- _Source extract_:
Previously on Aquaman: Covering Issues #1-#6
Aquaman is not having a good day. He stops some bank robbers only to be mocked later by the police at a seafood restaurant for trying to enjoy a plate of fish. While he tries to recover from his day with his girlfriend, the Atlantean Mera, a group of creatures from the ocean, start attacking the shoreline. One of the local deputies gets Arthur and Mera to help. Following the battle, Arthur discovers a cocoon containing a dog, proving the creatures captured plenty of people to use as food later. The pair take the body of one of the creatures to Stephen Shin, an old friend and a man who nearly killed Arthur in the past for not telling him Atlantis' location. Shin reveals that the creature comes from a place in the ocean known as the Trenches, and Arthur and Mera set off.
In the trenches, Mera sets about rescuing the hostages while Arthur holds off the Trench Dwellers and their queen. When things get desperate, he throws his trident into a volcanic fissure and starts a chain reaction, sealing the Trenches behind him. In reply, Aquaman finally gets a little admiration and is given the dog he rescued from the cocoon since his owner was one of the few who didn't make it.
Soon after, Arthur is contacted by the Navy regarding a strange artifact they found, complete with an Atlantean rune. When Arthur inspects it he discovers it's sort of a black box from Atlantis of old. A group of armed men then break in and take the rune by force. As they try to flee, Arthur jumps onto their craft and manages to disable it, revealing the troops to be Atlanteans right before they crash into the desert. There, Arthur hallucinates about his father while suffering from dehydration but finally activates the Atlantean rune which gives him a message from Atlantis before its fall, warning about creatures from the Trenches setting out to destroy Atlantis. As the message ends, a Navy helicopter arrives to rescue Arthur.

- _What you are asked to do_:
Write out the source extract from "Previously on Aquaman: Covering" to "Mera set off.", both included.

- _Collected data_:
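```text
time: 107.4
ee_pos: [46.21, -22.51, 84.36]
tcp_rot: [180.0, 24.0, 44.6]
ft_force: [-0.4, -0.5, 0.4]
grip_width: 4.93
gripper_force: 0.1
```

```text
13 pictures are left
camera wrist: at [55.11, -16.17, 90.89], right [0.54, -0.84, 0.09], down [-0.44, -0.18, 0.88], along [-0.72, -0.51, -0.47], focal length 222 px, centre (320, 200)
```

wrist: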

- _The output_:
Previously on Aquaman: Covering Issues #1-#6
Aquaman is not having a good day. He stops some bank robbers only to be mocked later by the police at a seafood restaurant for trying to enjoy a plate of fish. While he tries to recover from his day with his girlfriend, the Atlantean Mera, a group of creatures from the ocean, start attacking the shoreline. One of the local deputies gets Arthur and Mera to help. Following the battle, Arthur discovers a cocoon containing a dog, proving the creatures captured plenty of people to use as food later. The pair take the body of one of the creatures to Stephen Shin, an old friend and a man who nearly killed Arthur in the past for not telling him Atlantis' location. Shin reveals that the creature comes from a place in the ocean known as the Trenches, and Arthur and Mera set off.